Discussed this topic semi at length with a guidebook author today, Harrison Shull. We covered the importance of the history and ethics of an area and how that information can be conveyed in a guidebook. Harrison wrote a great book on climbing in North Carolina. Its a “select” guide with emphasis on the style and history of the ascents there, as folks down yonder feel that their proud traditions should be very respected. He also just published a nice picture book (available at BD in SLC) on the climbing in North Carolina.
One subject I really wanted his take on was a letter to the editor he wrote to Rock and Ice magazine a couple months back, concerning the “retrobolting” of a friend’s route at Castle Rock in Idaho.

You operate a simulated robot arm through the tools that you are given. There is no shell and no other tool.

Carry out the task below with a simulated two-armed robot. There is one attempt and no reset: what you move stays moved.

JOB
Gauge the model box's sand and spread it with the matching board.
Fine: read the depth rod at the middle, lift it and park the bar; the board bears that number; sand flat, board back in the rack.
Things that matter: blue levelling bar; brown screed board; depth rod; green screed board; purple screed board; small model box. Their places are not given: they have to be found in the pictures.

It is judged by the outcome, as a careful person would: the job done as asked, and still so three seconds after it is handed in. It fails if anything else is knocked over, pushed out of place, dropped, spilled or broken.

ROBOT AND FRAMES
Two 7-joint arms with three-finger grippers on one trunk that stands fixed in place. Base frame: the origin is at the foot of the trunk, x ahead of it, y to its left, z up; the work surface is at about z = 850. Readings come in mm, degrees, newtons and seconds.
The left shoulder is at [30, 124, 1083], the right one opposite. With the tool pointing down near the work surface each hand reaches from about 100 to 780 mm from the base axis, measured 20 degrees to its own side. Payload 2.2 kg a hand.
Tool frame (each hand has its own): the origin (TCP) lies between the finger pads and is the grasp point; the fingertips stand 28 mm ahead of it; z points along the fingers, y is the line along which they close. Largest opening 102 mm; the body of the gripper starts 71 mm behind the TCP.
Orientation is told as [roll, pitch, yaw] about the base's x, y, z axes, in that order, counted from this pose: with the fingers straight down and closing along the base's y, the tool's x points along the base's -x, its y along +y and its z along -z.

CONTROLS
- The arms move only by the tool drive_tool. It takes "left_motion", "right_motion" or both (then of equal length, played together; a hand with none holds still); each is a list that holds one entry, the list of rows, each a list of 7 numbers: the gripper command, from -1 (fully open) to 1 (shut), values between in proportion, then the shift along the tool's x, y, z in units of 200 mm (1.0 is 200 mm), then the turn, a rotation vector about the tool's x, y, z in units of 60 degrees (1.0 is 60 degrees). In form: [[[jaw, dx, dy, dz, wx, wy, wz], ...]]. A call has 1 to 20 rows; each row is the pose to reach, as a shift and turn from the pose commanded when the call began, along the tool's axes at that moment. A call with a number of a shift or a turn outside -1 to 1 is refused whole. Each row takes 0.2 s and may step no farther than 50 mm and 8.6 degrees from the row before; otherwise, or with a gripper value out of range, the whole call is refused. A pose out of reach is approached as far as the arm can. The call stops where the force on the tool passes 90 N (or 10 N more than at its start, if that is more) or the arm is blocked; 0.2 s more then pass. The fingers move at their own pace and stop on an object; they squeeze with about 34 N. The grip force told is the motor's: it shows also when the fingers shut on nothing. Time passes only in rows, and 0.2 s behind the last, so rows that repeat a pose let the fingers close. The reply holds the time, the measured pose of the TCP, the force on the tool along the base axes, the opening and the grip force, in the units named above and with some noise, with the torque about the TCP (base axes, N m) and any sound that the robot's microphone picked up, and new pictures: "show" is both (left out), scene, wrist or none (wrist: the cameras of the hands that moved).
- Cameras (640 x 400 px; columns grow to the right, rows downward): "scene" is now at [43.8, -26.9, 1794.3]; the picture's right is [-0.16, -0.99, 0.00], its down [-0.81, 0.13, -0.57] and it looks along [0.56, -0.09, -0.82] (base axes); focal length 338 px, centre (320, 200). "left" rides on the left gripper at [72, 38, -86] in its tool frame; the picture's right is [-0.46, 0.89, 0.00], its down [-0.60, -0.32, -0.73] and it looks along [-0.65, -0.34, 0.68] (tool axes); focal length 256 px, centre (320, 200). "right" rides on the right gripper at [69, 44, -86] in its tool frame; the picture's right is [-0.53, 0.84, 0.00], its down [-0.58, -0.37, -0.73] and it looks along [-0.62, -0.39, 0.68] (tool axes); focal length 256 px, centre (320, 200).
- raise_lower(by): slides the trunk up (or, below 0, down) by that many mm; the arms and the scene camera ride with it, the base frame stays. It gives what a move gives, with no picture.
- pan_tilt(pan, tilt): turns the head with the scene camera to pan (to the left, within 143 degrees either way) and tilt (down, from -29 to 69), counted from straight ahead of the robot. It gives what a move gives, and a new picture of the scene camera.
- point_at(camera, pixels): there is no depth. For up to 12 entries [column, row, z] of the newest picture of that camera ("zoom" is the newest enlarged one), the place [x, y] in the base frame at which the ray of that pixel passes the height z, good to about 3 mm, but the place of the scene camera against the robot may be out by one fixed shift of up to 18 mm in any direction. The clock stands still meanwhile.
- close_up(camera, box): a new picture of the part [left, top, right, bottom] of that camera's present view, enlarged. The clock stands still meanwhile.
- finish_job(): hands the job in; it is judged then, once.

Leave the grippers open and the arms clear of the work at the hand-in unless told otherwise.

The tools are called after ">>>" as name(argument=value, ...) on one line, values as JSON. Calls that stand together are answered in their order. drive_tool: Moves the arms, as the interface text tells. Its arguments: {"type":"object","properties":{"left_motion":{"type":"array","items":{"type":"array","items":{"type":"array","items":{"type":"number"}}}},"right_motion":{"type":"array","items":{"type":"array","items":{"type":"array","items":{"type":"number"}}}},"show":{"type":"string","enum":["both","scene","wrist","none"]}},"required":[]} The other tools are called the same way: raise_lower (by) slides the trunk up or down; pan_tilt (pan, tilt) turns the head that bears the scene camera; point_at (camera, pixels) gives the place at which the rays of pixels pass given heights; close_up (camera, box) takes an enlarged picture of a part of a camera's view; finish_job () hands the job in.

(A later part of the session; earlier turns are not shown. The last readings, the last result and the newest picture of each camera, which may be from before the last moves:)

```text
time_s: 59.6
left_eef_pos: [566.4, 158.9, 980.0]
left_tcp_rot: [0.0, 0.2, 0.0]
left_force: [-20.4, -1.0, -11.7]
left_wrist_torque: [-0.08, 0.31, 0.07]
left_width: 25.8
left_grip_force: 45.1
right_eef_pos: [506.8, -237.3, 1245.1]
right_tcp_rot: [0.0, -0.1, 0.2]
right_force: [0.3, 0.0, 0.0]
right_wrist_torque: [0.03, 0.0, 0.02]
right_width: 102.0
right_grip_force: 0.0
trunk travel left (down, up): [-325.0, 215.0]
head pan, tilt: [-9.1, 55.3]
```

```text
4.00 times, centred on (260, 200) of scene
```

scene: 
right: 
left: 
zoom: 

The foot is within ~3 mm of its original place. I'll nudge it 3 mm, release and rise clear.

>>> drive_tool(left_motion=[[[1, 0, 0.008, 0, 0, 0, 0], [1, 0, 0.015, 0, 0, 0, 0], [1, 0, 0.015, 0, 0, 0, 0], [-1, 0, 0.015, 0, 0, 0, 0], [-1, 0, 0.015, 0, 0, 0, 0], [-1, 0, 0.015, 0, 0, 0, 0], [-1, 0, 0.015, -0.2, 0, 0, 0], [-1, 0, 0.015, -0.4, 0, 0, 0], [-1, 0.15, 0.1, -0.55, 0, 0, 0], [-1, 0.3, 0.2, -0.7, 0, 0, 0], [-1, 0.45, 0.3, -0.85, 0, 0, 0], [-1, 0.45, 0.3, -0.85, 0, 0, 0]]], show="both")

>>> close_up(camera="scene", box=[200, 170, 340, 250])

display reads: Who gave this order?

Anyhoo, was an interesting conversation, all about respecting the FA, assumption of risk, dumbing down the sport, etc etc (feller is hardcorp ground up, proud, trad).
Sort of applies to canyoneering, guidebooks, beta, etc. When I travel to an area, I look for beta. Sometimes I get beta off the net, but, I usually hope for a well written guidebook to point the way. What I also hope for is an understanding of the ethics of an area, who did what when, how, etc.
I wouldn’t underestimate the power of a guidebook to influence “style”. A few words, a few pictures, showing techniques and explaing why, how, when, where, really helps set the tone and also provides good reading as well.